- The Washington Times - Wednesday, April 1, 2009

BAGHDAD | Britain turned over coalition command of the oil-rich South of Iraq to the United States on Tuesday in the first step toward withdrawing almost all British troops by July.

The pomp-filled ceremony marked the beginning of the end of an often-troubled British mission. The Iraqis have accused the British of merely standing by while Shi’ite militias wielded control of the country’s second-largest city of Basra for years.

However, U.S. and Iraqi commanders had nothing but praise Tuesday for Britain’s role as the second-largest contributor of troops since the U.S.-led invasion in March 2003.

“The accomplishments of the British forces across Iraq, and especially here in Basra, have been nothing short of brilliant,” Gen. Ray Odierno, the top U.S. commander in Iraq, said during the ceremony at the airport base outside Basra, 340 miles southeast of Baghdad.

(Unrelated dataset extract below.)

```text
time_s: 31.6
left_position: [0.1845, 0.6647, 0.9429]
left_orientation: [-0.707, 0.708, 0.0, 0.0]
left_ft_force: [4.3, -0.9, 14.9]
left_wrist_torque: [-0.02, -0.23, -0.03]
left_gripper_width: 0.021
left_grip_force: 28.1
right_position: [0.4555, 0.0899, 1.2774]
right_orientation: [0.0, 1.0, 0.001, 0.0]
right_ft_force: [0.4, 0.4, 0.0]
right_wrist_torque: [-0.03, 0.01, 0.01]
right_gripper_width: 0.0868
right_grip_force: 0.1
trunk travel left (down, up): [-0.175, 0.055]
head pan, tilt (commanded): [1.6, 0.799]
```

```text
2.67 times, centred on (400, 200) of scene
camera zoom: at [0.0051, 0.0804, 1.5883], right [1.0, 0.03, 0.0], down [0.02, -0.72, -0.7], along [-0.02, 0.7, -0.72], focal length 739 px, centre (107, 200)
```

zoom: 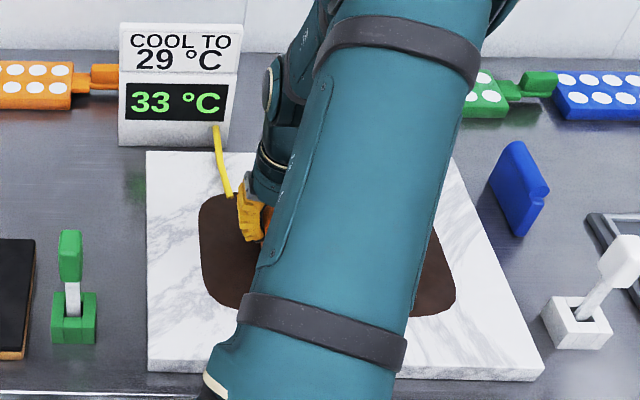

The British troops will be withdrawn in phases, with combat operations to leave at the end of May and all but about 400 troops withdrawn by the end of July. Those staying behind will focus mainly on training the Iraqi navy to defend oil platforms stationed off the coast, the British Ministry of Defense has said.

The Americans will move units to replace the British troops in order to ensure a smooth transition, the military said. U.S. military supply lines pass through the area en route from Kuwait to U.S. bases throughout the country.

The Iraq war has been extremely unpopular in Britain, and the issue shadowed the final years of Tony Blair’s term as prime minister.

At the height of combat operations in March and April 2003, Britain had 46,000 troops in Iraq. The British military has recorded 179 deaths since the war started.

Violence has dropped off sharply in most of Iraq, but a spate of high-profile bombings last month has raised concern that insurgents are regrouping ahead of the planned withdrawal of U.S. forces from Iraqi cities by the end of June and from the rest of the country by the end of 2011.

A suicide truck bomber struck an Iraqi police station in the northern city of Mosul on Tuesday, killing at least eight people - four policemen and four civilians - and wounding 12, officials said.

At least nine U.S. troop deaths were reported last month. The latest death occurred Tuesday, when a Marine died in a “noncombat incident” in Anbar province, west of Baghdad, the U.S. military said.